And minor correction - horsepower isn't what you are talking about. Horsepower is applied force times speed. The higher gear reduces the applied force. (No, it certainly doesn't feel that way! but that high gear means the enormous force we apply at the pedal is reduced big time at the cog/freewheel/cassette.) Horsepower is not directly dictated by the gearing other that the fact that at too high or low a gear we cannot push the pedals or spin out and therefore fail to produce one part of that force times speed. (And that force is the average force over the entire pedal stroke, not the crank-busting effort we can do when the crank is at 3:00.)

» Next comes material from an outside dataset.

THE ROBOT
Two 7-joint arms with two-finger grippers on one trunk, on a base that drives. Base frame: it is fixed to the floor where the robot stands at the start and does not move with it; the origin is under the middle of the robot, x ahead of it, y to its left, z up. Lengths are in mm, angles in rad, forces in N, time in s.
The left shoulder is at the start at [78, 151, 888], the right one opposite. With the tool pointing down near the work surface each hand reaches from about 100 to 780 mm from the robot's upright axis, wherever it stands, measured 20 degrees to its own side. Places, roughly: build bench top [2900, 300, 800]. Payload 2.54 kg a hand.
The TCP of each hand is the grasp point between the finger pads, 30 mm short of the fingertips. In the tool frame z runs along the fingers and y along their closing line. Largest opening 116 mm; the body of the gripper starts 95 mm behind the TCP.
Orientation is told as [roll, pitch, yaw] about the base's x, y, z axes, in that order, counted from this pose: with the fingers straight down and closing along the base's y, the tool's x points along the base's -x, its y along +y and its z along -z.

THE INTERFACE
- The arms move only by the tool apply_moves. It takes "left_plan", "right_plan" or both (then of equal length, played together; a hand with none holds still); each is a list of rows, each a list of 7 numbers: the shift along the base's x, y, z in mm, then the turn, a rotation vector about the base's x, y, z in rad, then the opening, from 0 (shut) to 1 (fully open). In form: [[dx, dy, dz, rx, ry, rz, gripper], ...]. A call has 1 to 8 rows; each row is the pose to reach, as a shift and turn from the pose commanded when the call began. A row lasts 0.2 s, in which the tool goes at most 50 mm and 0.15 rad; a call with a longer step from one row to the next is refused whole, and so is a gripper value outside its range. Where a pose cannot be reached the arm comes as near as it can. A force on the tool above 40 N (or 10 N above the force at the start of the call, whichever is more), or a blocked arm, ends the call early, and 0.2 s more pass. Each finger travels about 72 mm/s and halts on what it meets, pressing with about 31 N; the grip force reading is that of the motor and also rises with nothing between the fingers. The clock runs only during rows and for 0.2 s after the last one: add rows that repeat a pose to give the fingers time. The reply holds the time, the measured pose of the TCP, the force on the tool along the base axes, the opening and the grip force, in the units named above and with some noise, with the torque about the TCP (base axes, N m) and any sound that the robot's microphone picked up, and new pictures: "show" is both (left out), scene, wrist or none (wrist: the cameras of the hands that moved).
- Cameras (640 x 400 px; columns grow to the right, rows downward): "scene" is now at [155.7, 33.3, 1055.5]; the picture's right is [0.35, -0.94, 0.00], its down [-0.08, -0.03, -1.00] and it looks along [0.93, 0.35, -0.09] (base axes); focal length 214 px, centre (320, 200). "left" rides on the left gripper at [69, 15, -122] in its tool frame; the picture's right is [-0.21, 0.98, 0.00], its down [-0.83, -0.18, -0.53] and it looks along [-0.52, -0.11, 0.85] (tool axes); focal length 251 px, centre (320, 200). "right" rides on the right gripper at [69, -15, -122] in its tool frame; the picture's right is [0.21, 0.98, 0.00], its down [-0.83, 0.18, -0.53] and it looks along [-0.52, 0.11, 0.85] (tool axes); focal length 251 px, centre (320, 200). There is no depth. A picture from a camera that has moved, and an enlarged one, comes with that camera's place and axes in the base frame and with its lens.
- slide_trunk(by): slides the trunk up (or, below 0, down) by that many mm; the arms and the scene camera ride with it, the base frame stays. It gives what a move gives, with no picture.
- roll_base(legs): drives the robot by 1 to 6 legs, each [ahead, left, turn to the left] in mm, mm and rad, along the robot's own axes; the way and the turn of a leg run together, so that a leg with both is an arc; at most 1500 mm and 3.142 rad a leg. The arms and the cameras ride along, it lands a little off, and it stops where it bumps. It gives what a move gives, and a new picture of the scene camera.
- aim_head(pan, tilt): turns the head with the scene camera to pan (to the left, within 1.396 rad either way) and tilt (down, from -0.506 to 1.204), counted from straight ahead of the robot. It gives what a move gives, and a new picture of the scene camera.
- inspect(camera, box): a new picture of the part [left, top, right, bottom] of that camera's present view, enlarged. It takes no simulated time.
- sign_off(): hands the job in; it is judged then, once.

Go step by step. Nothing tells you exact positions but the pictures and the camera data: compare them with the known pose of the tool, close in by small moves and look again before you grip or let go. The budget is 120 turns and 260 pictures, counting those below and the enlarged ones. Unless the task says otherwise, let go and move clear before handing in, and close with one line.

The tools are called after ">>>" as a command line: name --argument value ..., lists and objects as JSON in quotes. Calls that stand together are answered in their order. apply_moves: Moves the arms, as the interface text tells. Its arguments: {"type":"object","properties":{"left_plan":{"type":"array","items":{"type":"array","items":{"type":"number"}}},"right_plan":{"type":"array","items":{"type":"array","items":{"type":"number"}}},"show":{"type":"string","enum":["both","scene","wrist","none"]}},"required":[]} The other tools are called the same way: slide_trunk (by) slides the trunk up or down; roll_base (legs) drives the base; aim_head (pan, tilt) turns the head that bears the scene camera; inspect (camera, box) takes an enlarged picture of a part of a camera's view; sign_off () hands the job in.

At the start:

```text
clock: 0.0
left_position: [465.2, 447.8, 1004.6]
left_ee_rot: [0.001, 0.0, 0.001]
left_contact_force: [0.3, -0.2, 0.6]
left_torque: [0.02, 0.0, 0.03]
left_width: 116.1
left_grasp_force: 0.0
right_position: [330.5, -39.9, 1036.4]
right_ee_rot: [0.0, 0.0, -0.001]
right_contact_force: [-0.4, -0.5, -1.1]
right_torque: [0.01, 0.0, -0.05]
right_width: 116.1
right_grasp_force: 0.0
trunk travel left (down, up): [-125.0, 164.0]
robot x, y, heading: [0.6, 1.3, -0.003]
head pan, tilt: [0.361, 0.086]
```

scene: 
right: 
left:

Of course, on a singe speed or fix gear, the game is to best match the gear with the available range of pedal speed and strength we have (and not either do damage to ourselves straining knees, etc. uphill or over-spinning downhill - brakes can be very useful in that second scenario). One of the gifts of riding fix gear is that it opens up our usable range of RPMs a lot.

So, yes, I am continuing the presence of a long dead thread but as many here know, fix gear is my true love. And riding fix gear has changed very little in the past 140 years. Flip-flop hubs were raced more than a century ago (and are seen at the velodrome to this day - no the big races are all won on single sided hubs but at the Thursday evening races, a guy might have a 14 on one side and a 15 on the other for the next different type of race). (My avatar photo is a custom fix gear that I have used to ride 5 week long - and mountainous) Cycle Oregons. Yes, I cheat. Flip-flop hub, fixed on both sides, the chainwhip you can see on the top tube and all the 1/8" cogs between 12 and 24 teeth. Stops to flip the wheel or unscrew cogs. All stuff they did or could have done 100 years ago. And I plead guilty to being 61 years old when that photo was taken. That day I rode 42-17 with a 23 on the other side and the little 12 to make the descents a blast. Photo taken in the hills south of Mt Hood riding toward the Sisters. We'd already ridden over a pass and lunched at a dam. Pass to lunch was fun!)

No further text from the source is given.